A UK charity focused on highlighting Britain’s record in Palestine is set to expand its Peace Advocacy Fellowship programme to universities across the country, two years after launching it as a pilot scheme.
The Balfour Project works to raise awareness of Britain's early role in the Palestinian-Israeli conflict.
Fellows will participate in numerous university debates and undertake a research project during the nine-month programme.
John McHugo, a trustee of the charity and supervisor of the fellowship initiative, said the organisation wanted the UK government to campaign for peace in the Middle East, as well as the principles of human rights and equality.
“People need to be aware of Britain’s obligations towards the Palestinian people because of the British Mandate, and today Britain has a particular responsibility to help to establish peace between Israel and Palestine on the basis of the rights of each party,” Mr McHugo told The National.
The Balfour Project wants to increase public awareness of the significant effect the British Empire had on the Middle East, particularly in the first half of the 20th century.
During the First World War, Britain and France agreed to slice up and share the territories that had been under the control of the Ottoman Empire.

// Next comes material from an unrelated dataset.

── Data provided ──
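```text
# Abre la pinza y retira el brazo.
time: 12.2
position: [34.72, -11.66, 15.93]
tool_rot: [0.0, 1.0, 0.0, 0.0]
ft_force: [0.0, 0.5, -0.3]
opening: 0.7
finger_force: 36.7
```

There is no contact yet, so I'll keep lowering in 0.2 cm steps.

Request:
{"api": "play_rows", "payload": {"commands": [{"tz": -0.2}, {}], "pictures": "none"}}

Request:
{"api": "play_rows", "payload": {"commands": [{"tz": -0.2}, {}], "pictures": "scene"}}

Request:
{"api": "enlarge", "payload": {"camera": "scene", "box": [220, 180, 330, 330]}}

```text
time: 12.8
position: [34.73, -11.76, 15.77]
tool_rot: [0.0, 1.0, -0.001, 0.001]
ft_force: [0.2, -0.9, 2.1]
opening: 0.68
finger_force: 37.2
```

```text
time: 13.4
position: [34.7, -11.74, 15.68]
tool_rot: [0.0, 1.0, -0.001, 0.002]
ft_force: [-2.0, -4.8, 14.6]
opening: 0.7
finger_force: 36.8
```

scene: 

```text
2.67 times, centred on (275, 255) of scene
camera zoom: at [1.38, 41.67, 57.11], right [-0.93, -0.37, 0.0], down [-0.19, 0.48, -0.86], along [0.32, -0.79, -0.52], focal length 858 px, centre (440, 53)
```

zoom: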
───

The 1916 Sykes-Picot Agreement delineated arbitrary borders and fragmented the ethnic and religious make-up of the region.
In a bid to further weaken Ottoman rule, Britain promised to give Jews a homeland in Palestine under the 1917 Balfour Declaration.
The document reneged on the promise made in 1915 to Arabs that they would be granted independence after the war.
In the post-war spoils, Britain governed Mandatory Palestine until 1946, before the territory was partitioned and Israel was created in 1948.
Britain’s actions are regarded by some to have laid the foundations for Palestinian dispossession and the Palestinian-Israeli conflict.
From October 2021, the fellowship programme will have up to 20 fellows to "oxygenate debate" on the issue.
“There are so many people with entrenched positions who really need to listen to the other side and be aware of their rights and their pain," Mr McHugo said.
Martha Scott-Cracknell, a former fellow who is now programmes assistant for the charity, said the programme helped "fill in the gaps" in her knowledge and allowed her to meet people directly affected by the conflict.
“I had studied the conflict before but mainly through the lens of religion, and I was keen to get more knowledge on the subject,” said Ms Scott-Cracknell, who took part in the programme last year.
“The other fellows I met and engaged with made me see things from a new perspectives. It was fascinating because I was in a bubble before and hadn’t gotten to meet people whose histories had been shaped by the conflict."